**Source extract:**
Hitler instrumentalizó el odio en este contexto. Sólo que el odio a los judíos parece haber sido para él no un motivo instrumental, sino un estímulo fundamental. Y esto precisamente porque, bajo su punto de vista, los judíos, en cuanto pueblo sin tierra –y claramente programados genéticamente para serlo- obstaculizan el curso natural de las cosas, esto es, el despliegue natural de las fuerzas étnicas, mediante su infiltración parasitaria en los colectivos primarios, racialmente definidos. Es característica de Hitler la justificación universalista del particularismo. Universal es sólo la lucha, y el fanatismo, al igual que el odio, es una actitud que proporciona superioridad en esta lucha. Y puesto que la lucha es eterna, también lo es el odio.

Entretanto se han ido desvaneciendo las ilusiones que nos querían hacer creer que el odio al servicio de la supresión del odio es un odio de alguna manera mejor, moralmente privilegiado, un odio que al menos merece indulgencia, como decía Bertolt Brecht en su poema
A las generaciones futuras: «También el odio a la bajeza / desfigura las facciones. / También la ira por la injusticia / hace que enronquezca la voz. / Oh, nosotros, que queríamos preparar el terreno para la amabilidad / no pudimos nosotros mismos ser amables. / Pero vosotros, cuando llegue la hora / en que el hombre sea un aliado del hombre, / pensad en nosotros / con indulgencia» (3).

 
¿Indulgencia con Stalin, indulgencia con Pol Pot, indulgencia con el desprecio de Mao por los hombres, sólo porque han asesinado en nombre de un hombre futuro que será un aliado del hombre y que, por eso, por primera vez merecerá llamarse «hombre»? El propio Marx y los posteriores líderes marxistas se veían como ejecutores de una visión científica del mundo. Más que personas que odian, eran cínicos. Sus adversarios, los capitalistas, fueron a sus ojos también vehículos del progreso durante un cierto periodo de tiempo. A quienes Lenin odiaba con toda el alma eran a los sacerdotes, que ponían en cuestión la idea del progreso en cuanto tal. Eran los representantes del reino de la noche.
 
(3) Die Gedichte von Bertolt Brecht in einem Bond, Frankfurt am Main, 1981, p. 725 (3ª estrofa del poema)


A LAS GENERACIONES FUTURAS
(Traducción de Eduardo Gómez)

**Direction:**
Extend the source extract, starting right after its last sentence.

**Given information:**

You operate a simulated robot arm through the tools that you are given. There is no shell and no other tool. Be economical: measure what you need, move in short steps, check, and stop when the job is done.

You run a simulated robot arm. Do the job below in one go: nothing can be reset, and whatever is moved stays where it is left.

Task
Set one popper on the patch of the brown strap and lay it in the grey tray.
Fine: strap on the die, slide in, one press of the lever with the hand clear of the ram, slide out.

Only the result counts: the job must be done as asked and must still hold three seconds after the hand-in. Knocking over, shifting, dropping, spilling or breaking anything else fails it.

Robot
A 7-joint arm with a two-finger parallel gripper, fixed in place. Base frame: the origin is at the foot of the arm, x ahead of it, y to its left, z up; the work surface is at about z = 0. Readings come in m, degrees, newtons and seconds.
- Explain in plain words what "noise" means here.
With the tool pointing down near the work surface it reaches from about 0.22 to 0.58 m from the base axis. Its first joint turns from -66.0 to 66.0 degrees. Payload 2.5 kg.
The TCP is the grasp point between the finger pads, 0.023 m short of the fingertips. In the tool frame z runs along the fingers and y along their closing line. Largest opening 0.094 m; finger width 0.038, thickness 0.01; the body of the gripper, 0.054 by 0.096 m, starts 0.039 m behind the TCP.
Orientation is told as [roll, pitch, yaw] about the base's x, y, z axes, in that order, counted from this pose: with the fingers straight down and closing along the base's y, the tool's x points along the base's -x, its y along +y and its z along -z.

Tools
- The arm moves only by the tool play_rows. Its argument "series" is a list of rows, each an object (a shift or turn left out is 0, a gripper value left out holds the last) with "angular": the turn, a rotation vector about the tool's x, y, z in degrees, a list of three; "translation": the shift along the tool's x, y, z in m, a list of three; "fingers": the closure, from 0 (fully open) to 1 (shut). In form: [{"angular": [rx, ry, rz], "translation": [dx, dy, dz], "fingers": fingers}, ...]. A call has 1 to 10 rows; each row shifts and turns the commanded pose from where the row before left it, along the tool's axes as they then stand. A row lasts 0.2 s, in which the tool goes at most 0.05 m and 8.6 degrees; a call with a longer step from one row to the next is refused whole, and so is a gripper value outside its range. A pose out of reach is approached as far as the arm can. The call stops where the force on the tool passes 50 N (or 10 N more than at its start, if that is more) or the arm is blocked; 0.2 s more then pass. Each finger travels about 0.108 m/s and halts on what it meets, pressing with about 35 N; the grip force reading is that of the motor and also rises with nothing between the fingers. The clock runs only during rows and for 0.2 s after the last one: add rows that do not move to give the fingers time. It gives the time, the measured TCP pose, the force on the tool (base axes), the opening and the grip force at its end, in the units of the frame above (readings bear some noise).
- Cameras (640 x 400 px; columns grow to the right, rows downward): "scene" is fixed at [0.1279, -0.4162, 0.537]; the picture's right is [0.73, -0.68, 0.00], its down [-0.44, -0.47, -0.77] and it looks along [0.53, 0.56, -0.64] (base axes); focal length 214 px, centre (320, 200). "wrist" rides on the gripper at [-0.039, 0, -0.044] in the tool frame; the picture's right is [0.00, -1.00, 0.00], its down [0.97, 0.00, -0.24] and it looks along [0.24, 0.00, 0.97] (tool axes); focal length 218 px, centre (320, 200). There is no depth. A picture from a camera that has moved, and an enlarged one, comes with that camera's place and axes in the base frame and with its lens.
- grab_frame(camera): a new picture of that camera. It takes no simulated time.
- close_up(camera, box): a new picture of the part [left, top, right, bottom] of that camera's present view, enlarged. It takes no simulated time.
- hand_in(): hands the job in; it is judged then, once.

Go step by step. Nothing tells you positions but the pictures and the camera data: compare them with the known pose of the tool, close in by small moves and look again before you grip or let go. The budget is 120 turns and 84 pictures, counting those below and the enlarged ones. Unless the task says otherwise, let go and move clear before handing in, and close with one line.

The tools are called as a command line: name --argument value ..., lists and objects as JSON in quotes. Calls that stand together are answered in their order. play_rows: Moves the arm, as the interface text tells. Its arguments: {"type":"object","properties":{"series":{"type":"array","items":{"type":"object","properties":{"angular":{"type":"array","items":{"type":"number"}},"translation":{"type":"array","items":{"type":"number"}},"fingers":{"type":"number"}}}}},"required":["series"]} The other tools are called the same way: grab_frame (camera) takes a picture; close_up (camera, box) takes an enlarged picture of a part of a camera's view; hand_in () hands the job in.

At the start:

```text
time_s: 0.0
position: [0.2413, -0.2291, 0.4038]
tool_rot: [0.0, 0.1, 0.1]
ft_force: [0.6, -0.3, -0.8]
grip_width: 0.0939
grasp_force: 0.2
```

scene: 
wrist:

**Reply to the task:**
I

«En verdad, vivo en tiempos sombríos.
La palabra ingenua es insensata. Una frente lisa
indica insensibilidad. El que ríe
no ha recibido la terrible noticia.
¿Qué tiempos son estos
en los que una conversación sobre árboles es casi un delito
porque incluye un callar sobre tantos crímenes?
¿El que va allí tranquilo por la calle
no es ya accesible para sus amigos
que están en la miseria?
Es cierto : yo gano todavía el sustento.
Pero creedme, es solamente una casualidad. Nada
de lo que hago me da derecho a saciarme.
Fortuitamente me he preservado
-cuando cese mi suerte estaré perdido-.
Se me dice: ¡come y bebe! ¡Está contento porque tienes!
Pero ¿cómo puedo comer y beber, cuando
arrebato a los hambrientos lo que como
y mi vaso de agua falta a un sediento?
Y sin embargo, como y bebo.
Me gustaría también ser sabio.
Los viejos libros dicen qué es ser sabio:
mantenerse fuera de las luchas del mundo
y nuestro breve tiempo prodigarlo sin miedo.
Pasarse sin violencia,
pagar el mal con el bien
no realizar sus deseos y olvidarlos
es tenido por sabio.
No puedo hacer todo eso:
en verdad, !vivo en tiempos sombríos¡

II

Llegué a las ciudades en los años del desorden
cuando reinaba el hambre.
Estuve entre los hombres en tiempos de revuelta
y me indigné con ellos.
Así pase el tiempo
que me fue concedido sobre la Tierra.
Tomé mi alimento entre las batallas.
Para dormir yací entre los asesinos.
Viví el amor con negligencia
y vi la Naturaleza sin paciencia.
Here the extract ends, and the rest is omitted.